» **LIST OF TASKS**:
A. Give the stretch of the passage shown that starts with "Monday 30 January" and ends with "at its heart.", unchanged.
B. Your answer continues the passage shown from its final sentence.

» **SUPPLIED DATA**:
**********

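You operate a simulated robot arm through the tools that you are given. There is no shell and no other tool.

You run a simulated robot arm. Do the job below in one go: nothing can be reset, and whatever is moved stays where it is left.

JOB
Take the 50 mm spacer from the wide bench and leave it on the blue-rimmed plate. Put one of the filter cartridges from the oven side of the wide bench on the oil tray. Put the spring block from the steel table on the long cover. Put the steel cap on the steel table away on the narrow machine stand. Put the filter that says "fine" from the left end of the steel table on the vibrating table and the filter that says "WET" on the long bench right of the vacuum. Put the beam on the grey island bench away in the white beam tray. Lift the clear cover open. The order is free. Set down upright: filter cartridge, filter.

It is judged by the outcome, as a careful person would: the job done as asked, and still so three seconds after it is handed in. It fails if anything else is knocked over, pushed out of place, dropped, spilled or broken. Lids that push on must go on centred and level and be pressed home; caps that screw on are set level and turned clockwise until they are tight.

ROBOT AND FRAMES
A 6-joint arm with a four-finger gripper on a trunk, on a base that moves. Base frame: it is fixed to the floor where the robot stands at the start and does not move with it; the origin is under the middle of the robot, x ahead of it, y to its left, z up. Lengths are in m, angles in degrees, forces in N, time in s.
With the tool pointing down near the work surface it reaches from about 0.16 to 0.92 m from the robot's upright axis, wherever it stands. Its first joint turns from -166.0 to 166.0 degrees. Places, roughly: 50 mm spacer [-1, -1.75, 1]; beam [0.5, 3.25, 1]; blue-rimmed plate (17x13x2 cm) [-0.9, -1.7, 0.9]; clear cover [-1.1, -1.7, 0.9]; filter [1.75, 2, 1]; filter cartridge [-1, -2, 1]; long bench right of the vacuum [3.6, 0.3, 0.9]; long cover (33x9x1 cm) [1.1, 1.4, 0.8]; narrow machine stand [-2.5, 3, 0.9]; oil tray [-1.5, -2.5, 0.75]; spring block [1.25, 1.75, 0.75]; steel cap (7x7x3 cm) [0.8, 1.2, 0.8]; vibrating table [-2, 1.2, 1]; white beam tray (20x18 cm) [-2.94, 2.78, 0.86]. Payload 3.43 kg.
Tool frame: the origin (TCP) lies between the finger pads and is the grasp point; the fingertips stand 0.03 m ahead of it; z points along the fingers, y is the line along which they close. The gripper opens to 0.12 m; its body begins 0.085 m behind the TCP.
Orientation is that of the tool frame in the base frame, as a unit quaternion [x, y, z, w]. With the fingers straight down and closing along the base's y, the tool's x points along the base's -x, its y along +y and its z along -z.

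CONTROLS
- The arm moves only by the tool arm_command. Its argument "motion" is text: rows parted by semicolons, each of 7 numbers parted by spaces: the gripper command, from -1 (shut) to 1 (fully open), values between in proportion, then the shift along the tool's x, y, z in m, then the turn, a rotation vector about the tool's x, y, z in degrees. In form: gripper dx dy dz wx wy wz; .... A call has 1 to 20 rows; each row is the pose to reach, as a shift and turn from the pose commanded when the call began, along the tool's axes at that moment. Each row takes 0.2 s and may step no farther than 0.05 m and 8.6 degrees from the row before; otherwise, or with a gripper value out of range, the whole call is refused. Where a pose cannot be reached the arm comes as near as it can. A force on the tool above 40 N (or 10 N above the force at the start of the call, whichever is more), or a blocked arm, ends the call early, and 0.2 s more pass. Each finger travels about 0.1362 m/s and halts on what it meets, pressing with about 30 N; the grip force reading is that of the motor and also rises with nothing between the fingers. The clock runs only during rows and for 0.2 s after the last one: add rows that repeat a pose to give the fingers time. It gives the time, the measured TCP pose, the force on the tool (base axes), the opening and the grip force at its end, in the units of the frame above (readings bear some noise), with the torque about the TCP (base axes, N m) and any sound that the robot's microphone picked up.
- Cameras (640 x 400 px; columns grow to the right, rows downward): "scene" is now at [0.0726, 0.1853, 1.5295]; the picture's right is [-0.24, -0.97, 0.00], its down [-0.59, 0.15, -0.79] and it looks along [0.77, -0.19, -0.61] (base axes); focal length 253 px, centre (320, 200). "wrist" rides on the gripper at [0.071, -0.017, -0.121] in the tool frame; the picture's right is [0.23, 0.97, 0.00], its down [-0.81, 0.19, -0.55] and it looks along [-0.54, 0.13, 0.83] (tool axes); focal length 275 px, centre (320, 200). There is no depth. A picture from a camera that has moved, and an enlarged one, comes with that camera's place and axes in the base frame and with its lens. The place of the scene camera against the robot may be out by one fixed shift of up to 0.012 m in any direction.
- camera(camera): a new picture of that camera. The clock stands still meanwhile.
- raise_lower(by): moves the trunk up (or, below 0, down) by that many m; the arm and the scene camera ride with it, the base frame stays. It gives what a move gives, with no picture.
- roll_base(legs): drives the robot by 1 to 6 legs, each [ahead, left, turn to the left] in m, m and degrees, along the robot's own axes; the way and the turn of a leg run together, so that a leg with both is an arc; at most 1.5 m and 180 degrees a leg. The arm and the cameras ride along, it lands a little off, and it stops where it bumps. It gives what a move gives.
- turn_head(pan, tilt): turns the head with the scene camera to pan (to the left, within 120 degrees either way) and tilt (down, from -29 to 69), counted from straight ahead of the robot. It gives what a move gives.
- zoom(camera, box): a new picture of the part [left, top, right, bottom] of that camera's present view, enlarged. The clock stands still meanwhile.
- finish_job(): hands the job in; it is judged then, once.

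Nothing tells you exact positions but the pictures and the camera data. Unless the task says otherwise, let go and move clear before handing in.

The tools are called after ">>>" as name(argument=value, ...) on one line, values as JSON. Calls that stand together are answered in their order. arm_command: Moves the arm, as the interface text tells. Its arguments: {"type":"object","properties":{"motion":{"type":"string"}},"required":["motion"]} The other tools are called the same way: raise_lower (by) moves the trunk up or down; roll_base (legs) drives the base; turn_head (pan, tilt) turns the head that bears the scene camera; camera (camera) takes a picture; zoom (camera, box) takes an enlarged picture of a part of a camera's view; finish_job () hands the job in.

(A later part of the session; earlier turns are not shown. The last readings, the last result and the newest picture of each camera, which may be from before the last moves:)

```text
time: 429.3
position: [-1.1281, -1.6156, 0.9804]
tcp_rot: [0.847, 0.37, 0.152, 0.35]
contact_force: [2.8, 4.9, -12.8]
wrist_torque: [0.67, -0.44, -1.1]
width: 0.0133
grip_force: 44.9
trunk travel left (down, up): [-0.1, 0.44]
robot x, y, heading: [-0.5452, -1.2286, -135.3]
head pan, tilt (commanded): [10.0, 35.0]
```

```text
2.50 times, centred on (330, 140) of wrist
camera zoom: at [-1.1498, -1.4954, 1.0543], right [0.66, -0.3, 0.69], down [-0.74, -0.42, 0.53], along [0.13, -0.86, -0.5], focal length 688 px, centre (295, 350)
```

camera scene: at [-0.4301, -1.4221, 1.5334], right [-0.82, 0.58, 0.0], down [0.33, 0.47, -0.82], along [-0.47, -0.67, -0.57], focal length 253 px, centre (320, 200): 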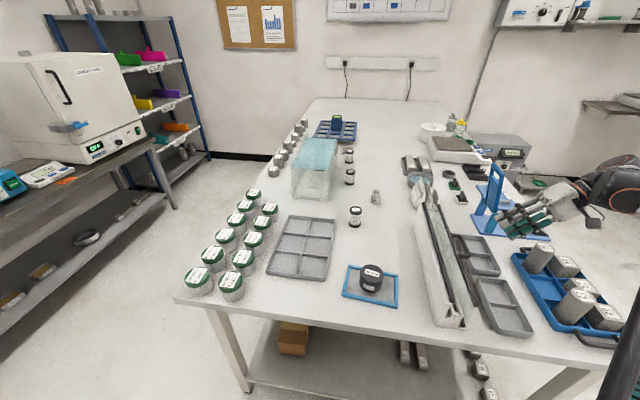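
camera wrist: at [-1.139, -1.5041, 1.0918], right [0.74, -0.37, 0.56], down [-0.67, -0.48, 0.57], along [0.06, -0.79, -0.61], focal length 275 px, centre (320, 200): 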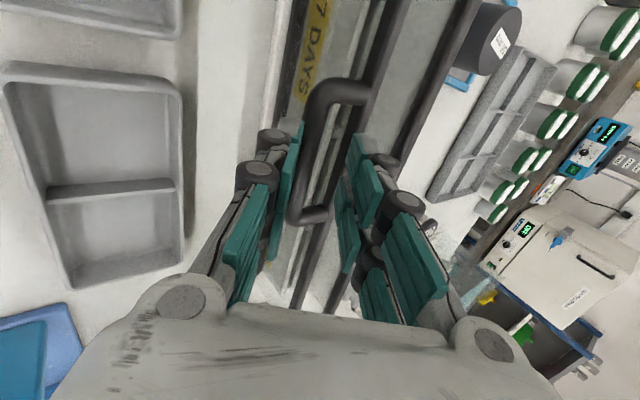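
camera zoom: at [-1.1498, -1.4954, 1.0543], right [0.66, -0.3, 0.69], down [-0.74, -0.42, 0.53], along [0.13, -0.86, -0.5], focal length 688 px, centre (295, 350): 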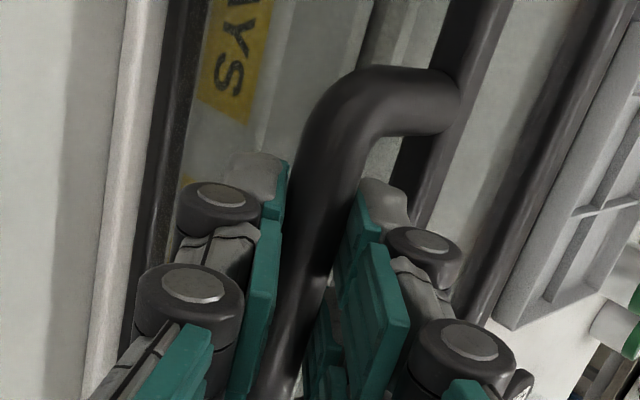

**********

» **PASSAGE SHOWN**:
Monday 30 January 2006


Olympic Park

The Secretary of State for Culture, Media and Sport (Tessa Jowell): The masterplan for the Olympic Park was largely developed in the second half of 2003 by the EDAW consortium and outline planning permissions were secured in autumn 2004. The candidate file submitted to the International Olympic Committee (IOC) in November 2004 and subsequently presented to the Evaluation Commission in February 2005 presented the concept of a compact games with the Olympic Park at its heart.

Since winning the right to stage the Olympic Games and Paralympic Games on 6 July 2005, the masterplan has been reviewed, as part of the normal development process for a major project. This review has resulted in changes that will deliver a more compact Olympic Park, while meeting the technical specifications of the IOC. In summary, the revised masterplan will:

A detailed review has been undertaken of the Olympic Village and the core Olympic and Paralympic requirements to improve deliverability, efficiency of design, utilisation, reduce risk and costs and smooth the way for best legacy use.

**********

» **FINAL ANSWERS**:
A.
Monday 30 January 2006


Olympic Park

The Secretary of State for Culture, Media and Sport (Tessa Jowell): The masterplan for the Olympic Park was largely developed in the second half of 2003 by the EDAW consortium and outline planning permissions were secured in autumn 2004. The candidate file submitted to the International Olympic Committee (IOC) in November 2004 and subsequently presented to the Evaluation Commission in February 2005 presented the concept of a compact games with the Olympic Park at its heart.

B.
The revised plan therefore proposes realigning the village to locate approximately 80 per cent. of it on the Stratford rail lands immediately to the north of the channel tunnel rail link (CTRL).

The proposed building envelope and mix of uses complies with Stratford City's existing planning permissions and will provide a village of a similar high standard to that proposed in the original masterplan.

This move will enable an earlier start on the village, allowing building work on almost half of it to begin before power lines have been placed underground.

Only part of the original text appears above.